In Gilsland the Belles. Milbournes and Hardens.
At Brough are the Liddalles, Glasters, Huntingdons, and Hodgesons,
Near Penrith are Musgraves and Salkelds.
Ewsdale: Gingles (?)
Teviotdale, Trombles, Ollyveres, Synsleves, Robsons, Davesons, Yonges, Burnes, Pringles.
Carey, in writing to Burghlley in 1598 concerning the Middle March, says, ‘Those of Tyvidale are all great riders (reivers) and the worst men in the countrye.’
Also mentioned are:
Gentlemen—Mus¬graves, Loders, Curwenes, Sawfelde.

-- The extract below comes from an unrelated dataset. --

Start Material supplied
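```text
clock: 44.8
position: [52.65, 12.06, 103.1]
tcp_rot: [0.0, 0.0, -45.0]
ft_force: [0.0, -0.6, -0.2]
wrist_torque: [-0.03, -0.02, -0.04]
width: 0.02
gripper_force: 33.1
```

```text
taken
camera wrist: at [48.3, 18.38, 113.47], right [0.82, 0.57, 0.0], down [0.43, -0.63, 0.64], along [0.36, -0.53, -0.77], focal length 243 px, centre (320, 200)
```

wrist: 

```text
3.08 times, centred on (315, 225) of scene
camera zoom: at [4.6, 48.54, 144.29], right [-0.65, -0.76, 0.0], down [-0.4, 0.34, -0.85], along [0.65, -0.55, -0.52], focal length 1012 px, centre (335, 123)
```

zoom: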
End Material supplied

Surnames— Greames, Rutliches, Armestrongs, Fosters, Nixons, Tailors, Stories
You will find in North Tynedale the well-known ‘4 graynes’ of Charlton, Robson, Dodd and Milburn;
in Redesdale there were Reeds and Halls (between whom there was an ancient feud, see the ‘Ballad of Parcy Reed). Also in Redesdale are Andersons, Hedleys and Potts;
In Coquetdale are the Selbies, Clennells, Wilkinsons.
Tindale—Charletons, Dodds, Milbornes, Robsons, Yaroes, Stapletons.
Rededsdale. Halls, Hedleys, Andersons, Potts, Reades, Dunnes, Mil¬burnes.
Gentlemen—Forsters, Selbies, Graies, Strouders, Swiners, Mustians. Ogeles, Fenikes, Hernes, Withringtons, Medfords, Shafters, Ridleis, Carnabies.
Sur¬names—Johnsons, Vardes, Ourdes, Wallisses, Stories, Armestronges, Dunnes, Flukes.
East Teviotdale. Carrs, Yongs, Pringles, Burnes, Davisons, Gilleries, Tattes.
‘Liddesdale — Rudderfords, Carrs, Dowglasses, Trombles, Scottes, Piles, Robsons, Halls, Olivers, Ludlers, Armestrongs, Elwoods, Nixons, Crosiers, Turners, Fosters.’